• **Passage to read**:

** START **

Theater News

How Rude!

Play is serious business for the Rude Mechanicals. John DeVore goes Off-Off Broadway to get the scoop.

Eve Packer in Endgame
Eve Packer in Endgame

Starting a theater company is a lot like starting a rock band–you need the right people, the right creative vision, and above all, the right name. Would the Beatles have filled Shea Stadium if they were known as Mr. Walrus and the Mop Heads? With that thought, I sat down for coffee with Ryan Rilette, co-artistic director of the Rude Mechanicals, whose production of Beckett’s Endgame runs Off-Off Broadway at the 30th Street Theatre through May 28.

Unlike the world of rock music, theater companies trudge down a cobbled and fog-shrouded road. As arts funding buckles under political pressure, small theater companies struggle day to day with little hope of commercial rescue. Courage and passion motivate those who attempt to make the stage their cultural home but, as we all know, one cannot eat enthusiasm.

** END **

• **Raw data**:
** START **

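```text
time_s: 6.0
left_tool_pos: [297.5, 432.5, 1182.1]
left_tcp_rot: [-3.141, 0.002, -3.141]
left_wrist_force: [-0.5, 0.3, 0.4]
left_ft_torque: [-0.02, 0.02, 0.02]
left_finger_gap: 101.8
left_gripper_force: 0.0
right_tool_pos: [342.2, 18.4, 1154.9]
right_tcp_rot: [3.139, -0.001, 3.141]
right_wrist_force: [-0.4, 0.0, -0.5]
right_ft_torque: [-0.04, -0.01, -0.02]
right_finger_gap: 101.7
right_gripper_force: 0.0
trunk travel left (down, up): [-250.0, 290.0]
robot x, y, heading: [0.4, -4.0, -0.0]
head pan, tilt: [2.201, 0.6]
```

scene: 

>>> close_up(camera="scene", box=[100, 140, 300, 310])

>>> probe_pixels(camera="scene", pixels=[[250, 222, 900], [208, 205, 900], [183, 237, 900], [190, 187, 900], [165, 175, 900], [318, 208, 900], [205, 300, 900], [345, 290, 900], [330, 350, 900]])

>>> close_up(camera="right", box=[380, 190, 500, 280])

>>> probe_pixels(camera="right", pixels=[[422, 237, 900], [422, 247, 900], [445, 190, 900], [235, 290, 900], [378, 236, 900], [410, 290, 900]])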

** END **
** START **

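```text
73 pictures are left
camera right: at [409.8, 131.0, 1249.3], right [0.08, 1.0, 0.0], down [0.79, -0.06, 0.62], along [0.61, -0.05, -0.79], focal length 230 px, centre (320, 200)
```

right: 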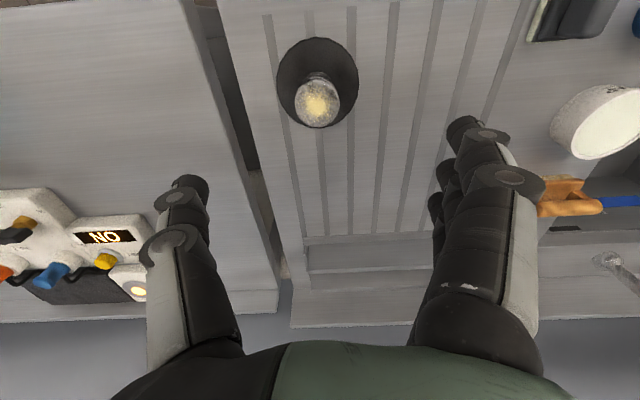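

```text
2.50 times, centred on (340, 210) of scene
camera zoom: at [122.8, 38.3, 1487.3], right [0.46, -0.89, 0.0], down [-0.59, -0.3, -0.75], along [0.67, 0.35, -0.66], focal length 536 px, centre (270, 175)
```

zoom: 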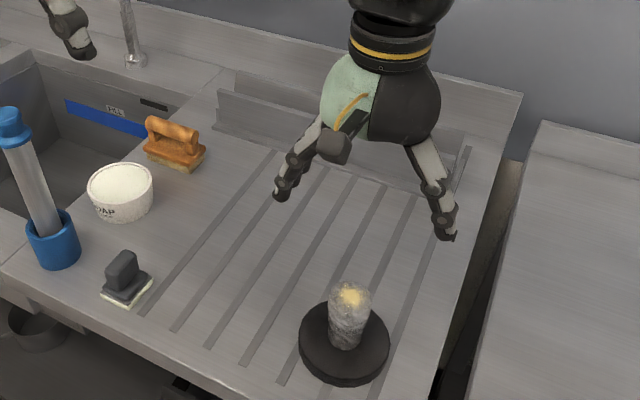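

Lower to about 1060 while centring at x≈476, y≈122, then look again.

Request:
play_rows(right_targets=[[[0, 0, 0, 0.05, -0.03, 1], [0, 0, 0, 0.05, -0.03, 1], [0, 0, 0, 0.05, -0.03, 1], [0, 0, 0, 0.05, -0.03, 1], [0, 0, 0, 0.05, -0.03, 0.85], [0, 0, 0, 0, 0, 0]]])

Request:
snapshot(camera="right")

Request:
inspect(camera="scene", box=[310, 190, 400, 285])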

** END **
** START **

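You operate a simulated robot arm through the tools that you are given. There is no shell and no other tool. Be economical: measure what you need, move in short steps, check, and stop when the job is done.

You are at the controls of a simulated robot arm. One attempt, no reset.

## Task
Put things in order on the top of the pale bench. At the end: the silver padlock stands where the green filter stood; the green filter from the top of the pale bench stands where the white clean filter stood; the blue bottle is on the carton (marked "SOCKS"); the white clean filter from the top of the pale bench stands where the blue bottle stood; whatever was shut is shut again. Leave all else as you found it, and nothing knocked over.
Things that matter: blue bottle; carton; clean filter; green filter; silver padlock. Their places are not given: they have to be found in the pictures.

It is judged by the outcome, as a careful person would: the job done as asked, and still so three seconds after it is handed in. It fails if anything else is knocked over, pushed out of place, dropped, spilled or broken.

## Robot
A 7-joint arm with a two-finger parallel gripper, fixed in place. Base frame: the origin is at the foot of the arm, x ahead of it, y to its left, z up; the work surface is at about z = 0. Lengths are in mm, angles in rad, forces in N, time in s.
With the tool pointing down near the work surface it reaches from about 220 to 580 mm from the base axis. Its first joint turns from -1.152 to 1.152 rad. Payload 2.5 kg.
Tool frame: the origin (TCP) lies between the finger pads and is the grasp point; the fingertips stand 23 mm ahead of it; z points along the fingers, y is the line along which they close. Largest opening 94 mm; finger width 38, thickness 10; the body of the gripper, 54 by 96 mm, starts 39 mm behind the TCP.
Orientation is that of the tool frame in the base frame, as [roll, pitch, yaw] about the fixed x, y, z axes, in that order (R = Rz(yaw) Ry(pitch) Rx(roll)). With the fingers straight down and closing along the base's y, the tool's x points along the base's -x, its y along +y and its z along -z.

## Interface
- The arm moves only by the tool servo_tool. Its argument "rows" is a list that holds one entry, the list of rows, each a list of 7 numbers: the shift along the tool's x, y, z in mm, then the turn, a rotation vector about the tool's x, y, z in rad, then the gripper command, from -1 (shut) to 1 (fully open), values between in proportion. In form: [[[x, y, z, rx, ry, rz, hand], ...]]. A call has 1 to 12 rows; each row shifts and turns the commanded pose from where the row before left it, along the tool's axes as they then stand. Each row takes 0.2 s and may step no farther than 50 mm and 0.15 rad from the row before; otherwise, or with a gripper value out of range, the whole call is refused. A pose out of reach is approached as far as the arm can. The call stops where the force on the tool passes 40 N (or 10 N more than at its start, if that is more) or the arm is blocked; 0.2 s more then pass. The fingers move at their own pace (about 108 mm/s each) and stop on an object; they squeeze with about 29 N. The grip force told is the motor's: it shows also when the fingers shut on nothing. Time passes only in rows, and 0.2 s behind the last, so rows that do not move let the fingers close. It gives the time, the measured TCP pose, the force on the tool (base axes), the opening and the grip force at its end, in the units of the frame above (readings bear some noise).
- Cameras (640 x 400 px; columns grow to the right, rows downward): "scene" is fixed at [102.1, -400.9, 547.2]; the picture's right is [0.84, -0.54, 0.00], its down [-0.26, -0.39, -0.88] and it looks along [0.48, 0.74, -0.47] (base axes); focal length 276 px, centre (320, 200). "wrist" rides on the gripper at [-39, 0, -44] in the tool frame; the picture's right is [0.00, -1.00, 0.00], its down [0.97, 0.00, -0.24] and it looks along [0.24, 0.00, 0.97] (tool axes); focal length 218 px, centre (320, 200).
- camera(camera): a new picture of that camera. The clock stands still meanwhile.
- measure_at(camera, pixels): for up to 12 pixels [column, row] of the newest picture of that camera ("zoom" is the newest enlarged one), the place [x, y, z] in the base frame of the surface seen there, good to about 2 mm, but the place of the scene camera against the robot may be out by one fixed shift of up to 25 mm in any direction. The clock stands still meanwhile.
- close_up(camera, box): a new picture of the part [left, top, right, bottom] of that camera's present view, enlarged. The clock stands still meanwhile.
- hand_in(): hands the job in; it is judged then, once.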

** END **

• **Tasks to perform**:
a. Quote the passage to read word for word, starting at "Unlike the world" and ending with "cannot eat enthusiasm.".
b. Write the next part of the passage to read, the one that starts with "Theater News".

• **Answers in order**:
a.
Unlike the world of rock music, theater companies trudge down a cobbled and fog-shrouded road. As arts funding buckles under political pressure, small theater companies struggle day to day with little hope of commercial rescue. Courage and passion motivate those who attempt to make the stage their cultural home but, as we all know, one cannot eat enthusiasm.

b.
The nucleus that formed the Rude Mechanicals originated in 1996 at San Francisco’s American Conservatory Theater, where Ryan Rilette met Dennis Trainer. They immediately became friends and embarked on their maiden production, Plug, a play written and directed by Trainer. The pair parted ways for a while and then found themselves in Gotham, pursuing their theatrical dreams. They batted around names for a new company, and a Shakespeare reference appealed to them both: the Rude Mechanicals, that rag-tag group of ne’er-do-wells who worked by day and acted by night. But unlike their Shakespearean counterparts–who stumbled through their midsummer night revels like rank amateurs–New York City’s Rude Mechanicals work hard to play.

Call it the Visa Endowment for the Arts. For the most part, fledgling companies who expend their resources competing for NEA grants find that the proverbial stone yields no blood. So these groups make ends meet via credit, placing their bets (and their financial futures) on the idea that people will pay money for quality theater. Though not-for-profit, the Rude Mechanicals survive on personal and corporate donations–and have sustained themselves on “coffee and power bars.” Their mission is simple: to produce classical works as well as works by new playwrights. Although it’s neatly written on a piece of paper, this mission is embodied by Rilette, who articulates it to me over a cup of coffee.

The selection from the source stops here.